> [Source]
>>>
Section 8.2 Another look at distributing apples or folders

A recurring problem so far in this book has been to consider problems that ask about distributing indistinguishable objects (say apples) to distinct entities (say children). We started in Chapter 2 by asking how many ways there were to distribute \(40\) apples to \(5\) children so that each child is guaranteed to get at least one apple and saw that the answer was \(C(39,4)\text{.}\) We even saw how to restrict the situation so that one of the children was limited and could receive at most \(10\) apples. In Chapter 7, we learned how to extend the restrictions so that more than one child had restrictions on the number of apples allowed by taking advantage of the Principle of Inclusion-Exclusion. Before moving on to see how generating functions can allow us to get even more creative with our restrictions, let’s take a moment to see how generating functions would allow us to solve the most basic problem at hand.

Example 8.4.

We already know that the number of ways to distribute \(n\) apples to \(5\) children so that each child gets at least one apple is \(C(n-1,4)\text{,}\) but it will be instructive to see how we can derive this result using generating functions. Let’s start with an even simpler problem: how many ways are there to distribute \(n\) apples to one child so that each child receives at least one apple? Well, this isn’t too hard, there’s only one way to do it—give all the apples to the lucky kid! Thus the sequence that enumerates the number of ways to do this is \(\{a_n\colon n\geq 1\}\) with \(a_n=1\) for all \(n\geq 1\text{.}\) Then the generating function for this sequence is
\begin{equation*} x+x^2+x^3+\cdots = x(1+x+x^2+x^3+\cdots) = \frac{x}{1-x}. \end{equation*}
How can we get from this fact to the question of five children? Notice what happens when we multiply
\begin{equation*} (x+x^2+\cdots)(x+x^2+\cdots)(x+x^2+\cdots)(x+x^2+\cdots) (x+x^2+\cdots). \end{equation*}
To see what this product represents, first consider how many ways can we get an \(x^6\text{?}\) We could use the \(x^2\) from the first factor and \(x\) from each of the other four, or \(x^2\) from the second factor and \(x\) from each of the other four, etc., meaning that the coefficient on \(x^6\) is \(5 = C(5,4)\text{.}\) More generally, what’s the coefficient on \(x^n\) in the product? In the expansion, we get an \(x^n\) for every product of the form \(x^{k_1}x^{k_2}x^{k_3}x^{k_4}x^{k_5}\) where \(k_1+k_2+k_3+k_4+k_5 = n\text{.}\) Returning to the general question here, we’re really dealing with distributing \(n\) apples to \(5\) children, and since \(k_i> 0\) for \(i=1,2,\dots,5\text{,}\) we also have the guarantee that each child receives at least one apple, so the product of the generating function for one child gives the generating function for five children.
<<<
> [Exercise]
Extend the source, starting right after its last sentence.

> [Given information]
>>>
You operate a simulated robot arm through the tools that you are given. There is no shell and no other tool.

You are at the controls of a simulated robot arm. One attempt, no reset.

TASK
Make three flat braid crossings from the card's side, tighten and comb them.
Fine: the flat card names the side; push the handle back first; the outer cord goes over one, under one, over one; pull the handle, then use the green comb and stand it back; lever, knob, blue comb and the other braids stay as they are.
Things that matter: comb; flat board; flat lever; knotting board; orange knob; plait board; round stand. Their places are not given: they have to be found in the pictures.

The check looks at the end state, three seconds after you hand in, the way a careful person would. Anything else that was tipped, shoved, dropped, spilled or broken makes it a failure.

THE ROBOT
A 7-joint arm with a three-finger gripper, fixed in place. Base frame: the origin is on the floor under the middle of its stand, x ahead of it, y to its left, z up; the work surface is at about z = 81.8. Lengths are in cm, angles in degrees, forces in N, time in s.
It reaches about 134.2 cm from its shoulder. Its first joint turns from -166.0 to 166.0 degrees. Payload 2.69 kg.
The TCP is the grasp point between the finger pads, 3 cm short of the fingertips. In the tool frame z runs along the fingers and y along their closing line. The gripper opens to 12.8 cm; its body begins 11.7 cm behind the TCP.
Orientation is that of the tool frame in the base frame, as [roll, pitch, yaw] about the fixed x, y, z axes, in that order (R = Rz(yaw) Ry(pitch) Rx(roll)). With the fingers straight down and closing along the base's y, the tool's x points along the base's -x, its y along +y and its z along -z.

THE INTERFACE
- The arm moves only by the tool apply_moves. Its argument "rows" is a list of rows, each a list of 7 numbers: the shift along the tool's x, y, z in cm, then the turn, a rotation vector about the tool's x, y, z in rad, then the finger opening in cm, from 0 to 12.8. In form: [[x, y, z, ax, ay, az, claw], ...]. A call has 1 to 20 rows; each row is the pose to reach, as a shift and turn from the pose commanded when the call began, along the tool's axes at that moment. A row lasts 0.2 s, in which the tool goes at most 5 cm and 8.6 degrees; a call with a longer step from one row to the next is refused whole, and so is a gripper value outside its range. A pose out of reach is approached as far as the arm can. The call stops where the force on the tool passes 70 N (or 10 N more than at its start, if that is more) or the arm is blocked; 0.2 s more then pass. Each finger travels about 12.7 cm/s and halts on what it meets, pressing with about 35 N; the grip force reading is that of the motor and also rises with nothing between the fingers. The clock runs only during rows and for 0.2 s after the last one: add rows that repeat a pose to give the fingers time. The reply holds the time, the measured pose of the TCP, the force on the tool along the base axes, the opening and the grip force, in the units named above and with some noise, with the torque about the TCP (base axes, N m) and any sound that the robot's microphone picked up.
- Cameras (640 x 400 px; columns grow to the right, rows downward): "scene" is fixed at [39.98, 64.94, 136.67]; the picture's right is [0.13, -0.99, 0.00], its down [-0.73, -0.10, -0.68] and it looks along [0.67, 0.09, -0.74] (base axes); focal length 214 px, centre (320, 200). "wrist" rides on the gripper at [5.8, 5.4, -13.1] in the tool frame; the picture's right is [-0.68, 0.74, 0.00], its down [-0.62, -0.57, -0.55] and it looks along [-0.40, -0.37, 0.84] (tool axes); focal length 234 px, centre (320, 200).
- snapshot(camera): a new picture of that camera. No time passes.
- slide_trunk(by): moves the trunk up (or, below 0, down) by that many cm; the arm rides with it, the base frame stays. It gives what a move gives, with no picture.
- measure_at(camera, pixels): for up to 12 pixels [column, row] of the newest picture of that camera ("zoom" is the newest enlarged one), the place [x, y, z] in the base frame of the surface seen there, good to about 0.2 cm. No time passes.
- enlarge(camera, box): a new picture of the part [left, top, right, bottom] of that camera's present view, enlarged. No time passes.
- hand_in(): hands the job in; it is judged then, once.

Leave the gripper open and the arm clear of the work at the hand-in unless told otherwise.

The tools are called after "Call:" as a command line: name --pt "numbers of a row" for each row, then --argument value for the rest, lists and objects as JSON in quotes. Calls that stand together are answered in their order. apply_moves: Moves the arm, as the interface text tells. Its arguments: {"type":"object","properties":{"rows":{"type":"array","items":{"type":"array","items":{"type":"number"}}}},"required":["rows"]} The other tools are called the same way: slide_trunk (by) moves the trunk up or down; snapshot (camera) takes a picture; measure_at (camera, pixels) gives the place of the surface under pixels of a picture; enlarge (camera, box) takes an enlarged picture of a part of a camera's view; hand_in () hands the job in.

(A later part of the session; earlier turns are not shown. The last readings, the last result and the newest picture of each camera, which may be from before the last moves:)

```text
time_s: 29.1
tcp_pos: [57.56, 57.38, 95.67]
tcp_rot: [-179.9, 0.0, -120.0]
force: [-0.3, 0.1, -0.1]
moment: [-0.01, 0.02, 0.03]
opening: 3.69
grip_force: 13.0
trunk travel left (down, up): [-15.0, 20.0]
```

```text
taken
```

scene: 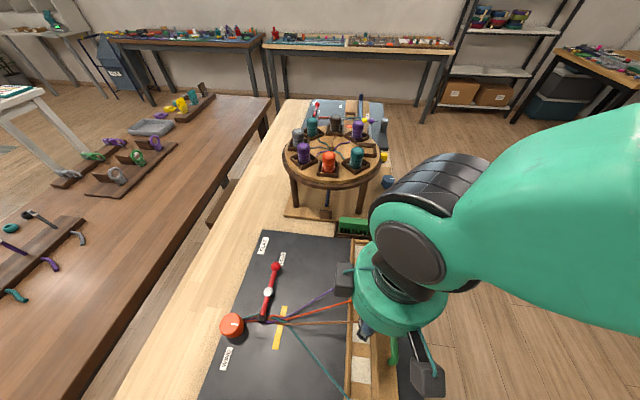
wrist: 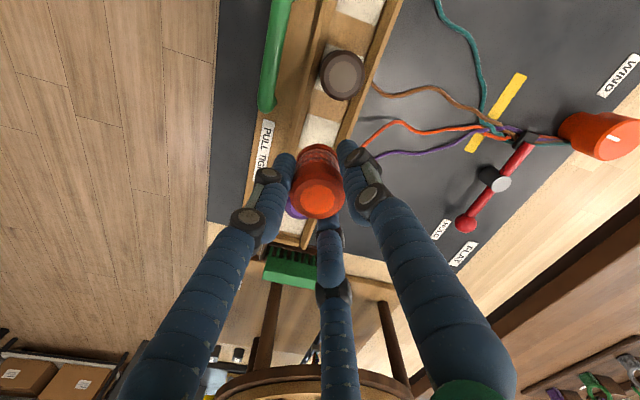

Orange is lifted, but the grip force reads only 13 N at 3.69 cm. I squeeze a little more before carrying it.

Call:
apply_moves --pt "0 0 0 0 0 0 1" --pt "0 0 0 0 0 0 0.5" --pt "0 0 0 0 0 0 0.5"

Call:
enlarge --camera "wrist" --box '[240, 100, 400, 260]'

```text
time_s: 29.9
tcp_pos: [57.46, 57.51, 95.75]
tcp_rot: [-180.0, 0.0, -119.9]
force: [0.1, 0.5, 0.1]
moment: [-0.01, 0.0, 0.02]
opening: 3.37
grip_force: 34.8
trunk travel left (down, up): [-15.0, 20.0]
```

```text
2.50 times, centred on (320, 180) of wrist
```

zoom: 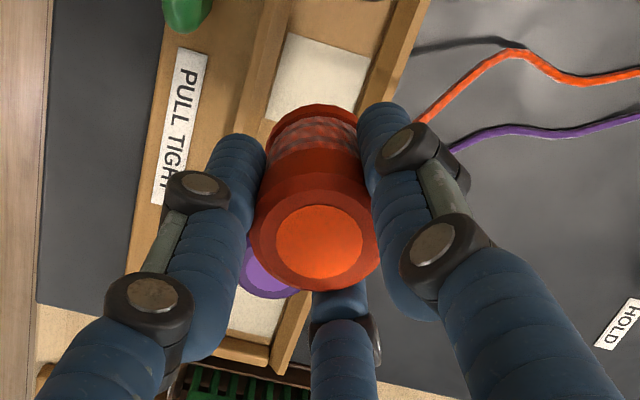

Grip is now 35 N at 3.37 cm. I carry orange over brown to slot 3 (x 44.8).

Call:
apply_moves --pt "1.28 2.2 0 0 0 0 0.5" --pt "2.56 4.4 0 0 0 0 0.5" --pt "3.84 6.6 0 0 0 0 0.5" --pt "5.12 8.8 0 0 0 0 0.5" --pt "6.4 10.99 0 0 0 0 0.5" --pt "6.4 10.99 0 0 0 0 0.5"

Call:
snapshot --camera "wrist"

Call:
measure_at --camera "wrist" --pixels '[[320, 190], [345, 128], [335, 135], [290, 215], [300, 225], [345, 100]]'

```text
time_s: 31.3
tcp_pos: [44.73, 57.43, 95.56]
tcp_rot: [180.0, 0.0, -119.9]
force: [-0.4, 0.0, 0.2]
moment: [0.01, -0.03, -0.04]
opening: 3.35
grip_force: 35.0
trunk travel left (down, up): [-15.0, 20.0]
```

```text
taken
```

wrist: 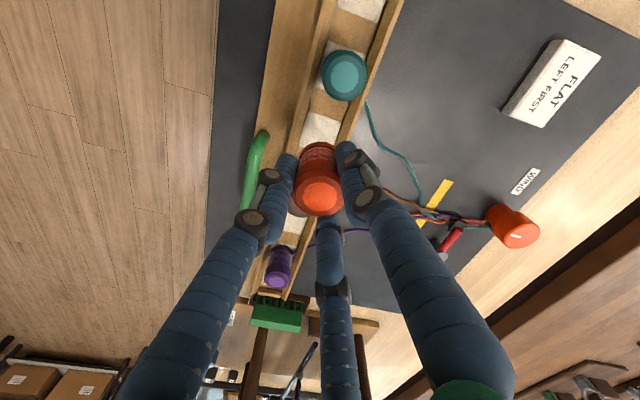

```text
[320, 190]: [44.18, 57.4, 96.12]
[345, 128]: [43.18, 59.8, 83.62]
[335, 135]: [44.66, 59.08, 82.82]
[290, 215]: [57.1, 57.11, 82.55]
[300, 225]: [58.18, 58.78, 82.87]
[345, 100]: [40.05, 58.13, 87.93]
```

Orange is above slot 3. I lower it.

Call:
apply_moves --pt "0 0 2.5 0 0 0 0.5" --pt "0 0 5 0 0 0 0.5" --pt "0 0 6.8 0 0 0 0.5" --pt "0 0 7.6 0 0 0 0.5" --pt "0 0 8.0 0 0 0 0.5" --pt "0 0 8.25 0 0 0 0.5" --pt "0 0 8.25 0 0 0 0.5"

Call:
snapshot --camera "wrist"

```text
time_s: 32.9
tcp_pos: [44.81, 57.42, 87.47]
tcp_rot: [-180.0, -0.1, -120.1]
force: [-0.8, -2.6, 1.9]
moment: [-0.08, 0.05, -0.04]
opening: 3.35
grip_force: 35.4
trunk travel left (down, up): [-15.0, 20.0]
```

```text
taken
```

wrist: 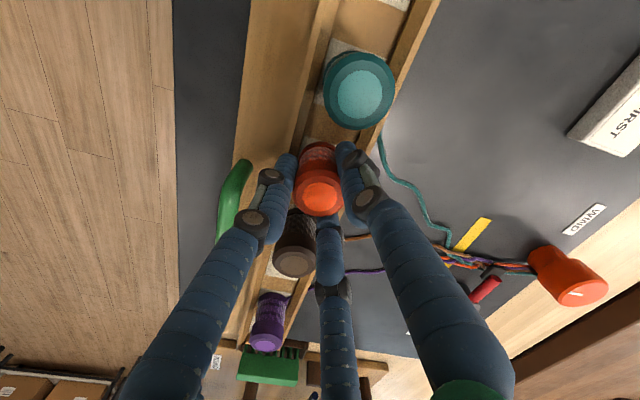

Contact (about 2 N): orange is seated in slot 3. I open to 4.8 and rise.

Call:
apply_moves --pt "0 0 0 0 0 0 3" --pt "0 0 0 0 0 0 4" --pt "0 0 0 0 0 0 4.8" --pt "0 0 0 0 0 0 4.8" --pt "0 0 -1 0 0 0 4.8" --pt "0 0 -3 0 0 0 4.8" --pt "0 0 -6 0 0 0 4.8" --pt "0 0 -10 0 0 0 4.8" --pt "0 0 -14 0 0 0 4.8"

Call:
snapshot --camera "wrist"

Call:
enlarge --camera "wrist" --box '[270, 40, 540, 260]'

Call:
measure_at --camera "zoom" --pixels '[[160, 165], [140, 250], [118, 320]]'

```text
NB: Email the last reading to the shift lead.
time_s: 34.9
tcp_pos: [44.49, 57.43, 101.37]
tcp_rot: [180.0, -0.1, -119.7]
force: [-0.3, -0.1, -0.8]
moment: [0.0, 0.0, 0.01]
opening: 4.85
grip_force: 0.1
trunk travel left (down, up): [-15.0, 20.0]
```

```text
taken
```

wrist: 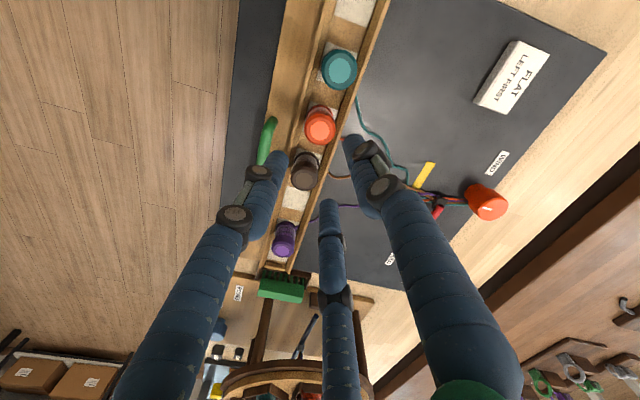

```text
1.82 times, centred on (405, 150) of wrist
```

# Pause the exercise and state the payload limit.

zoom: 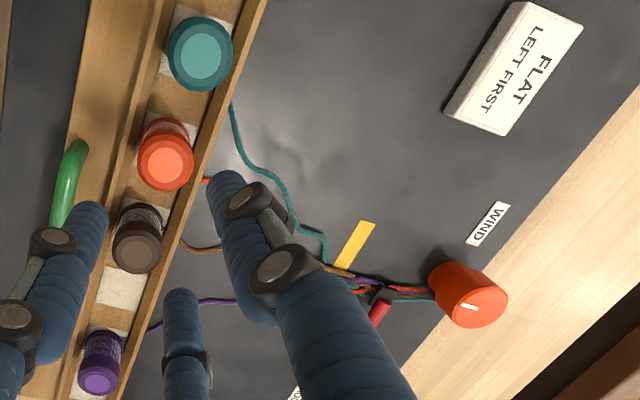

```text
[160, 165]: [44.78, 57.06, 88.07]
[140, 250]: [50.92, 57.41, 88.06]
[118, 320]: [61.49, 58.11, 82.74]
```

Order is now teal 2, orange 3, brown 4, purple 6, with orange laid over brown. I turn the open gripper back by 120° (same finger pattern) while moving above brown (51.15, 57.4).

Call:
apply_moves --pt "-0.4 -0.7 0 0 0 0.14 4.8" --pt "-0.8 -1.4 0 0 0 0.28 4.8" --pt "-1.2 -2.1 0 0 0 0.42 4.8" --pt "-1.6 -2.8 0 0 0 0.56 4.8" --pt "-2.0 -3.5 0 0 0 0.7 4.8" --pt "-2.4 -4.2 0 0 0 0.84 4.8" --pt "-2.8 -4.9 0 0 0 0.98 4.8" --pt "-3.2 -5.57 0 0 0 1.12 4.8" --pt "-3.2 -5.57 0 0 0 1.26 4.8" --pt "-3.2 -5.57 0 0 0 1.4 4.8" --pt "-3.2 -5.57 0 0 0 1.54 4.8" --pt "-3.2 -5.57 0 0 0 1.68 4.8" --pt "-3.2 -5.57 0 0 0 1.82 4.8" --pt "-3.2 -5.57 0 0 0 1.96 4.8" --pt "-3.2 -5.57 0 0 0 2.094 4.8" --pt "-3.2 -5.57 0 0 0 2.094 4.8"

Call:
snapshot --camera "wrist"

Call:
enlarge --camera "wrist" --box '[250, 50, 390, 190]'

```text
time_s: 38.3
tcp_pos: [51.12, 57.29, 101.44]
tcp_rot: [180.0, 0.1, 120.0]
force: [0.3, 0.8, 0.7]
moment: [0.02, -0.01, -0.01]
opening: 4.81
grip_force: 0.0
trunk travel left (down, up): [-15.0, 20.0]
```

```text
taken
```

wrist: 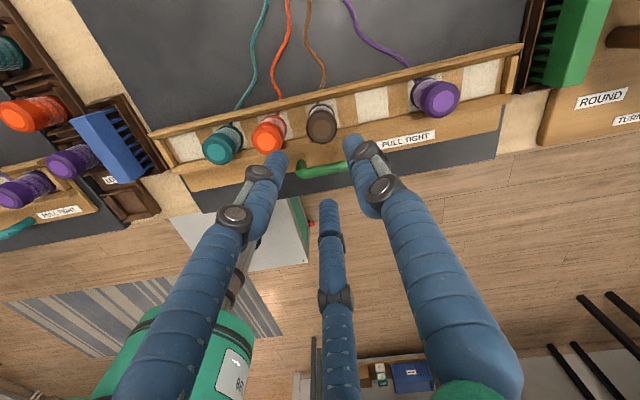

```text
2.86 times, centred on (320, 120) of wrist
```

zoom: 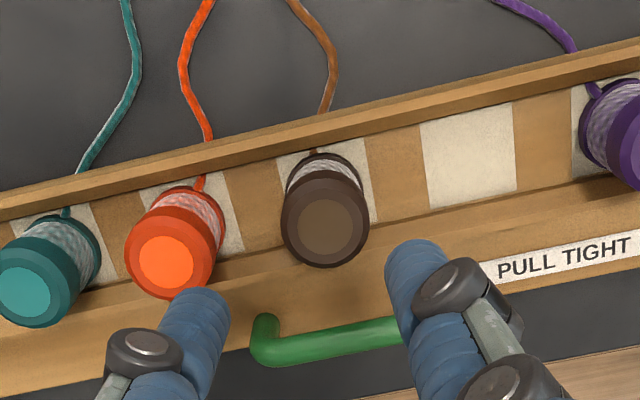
<<<
> [Output of the task]
Let’s pretend for a minute that we didn’t know that the coefficients must be \(C(n-1,4)\text{.}\) How could we figure out the coefficients just from the generating function? The generating function we’re interested in is \(x^5/(1-x)^5\text{,}\) which you should be able to pretty quickly see satisfies
\begin{align*} \frac{x^5}{(1-x)^5} \amp = \frac{x^5}{4!}\frac{d^4}{dx^4}\left(\frac{1}{1-x}\right) = \frac{x^5}{4!}\sum_{n=0}^\infty n(n-1)(n-2)(n-3)x^{n-4}\\ \amp =\sum_{n=0}^\infty \frac{n(n-1)(n-2)(n-3)}{4!}x^{n+1} = \sum_{n=0}^\infty \binom{n}{4}x^{n+1}. \end{align*}
The coefficient on \(x^n\) in this series \(C(n-1,4)\text{,}\) just as we expected.
We could revisit an example from Chapter 7 to see that if we wanted to limit a child to receive at most \(4\) apples, we would use \((x+x^2+x^3+x^4)\) as its generating function instead of \(x/(1-x)\text{,}\) but rather than belabor that here, let’s try something a bit more exotic.

Example 8.5.

A grocery store is preparing holiday fruit baskets for sale. Each fruit basket will have \(20\) pieces of fruit in it, chosen from apples, pears, oranges, and grapefruit. How many different ways can such a basket be prepared if there must be at least one apple in a basket, a basket cannot contain more than three pears, and the number of oranges must be a multiple of four?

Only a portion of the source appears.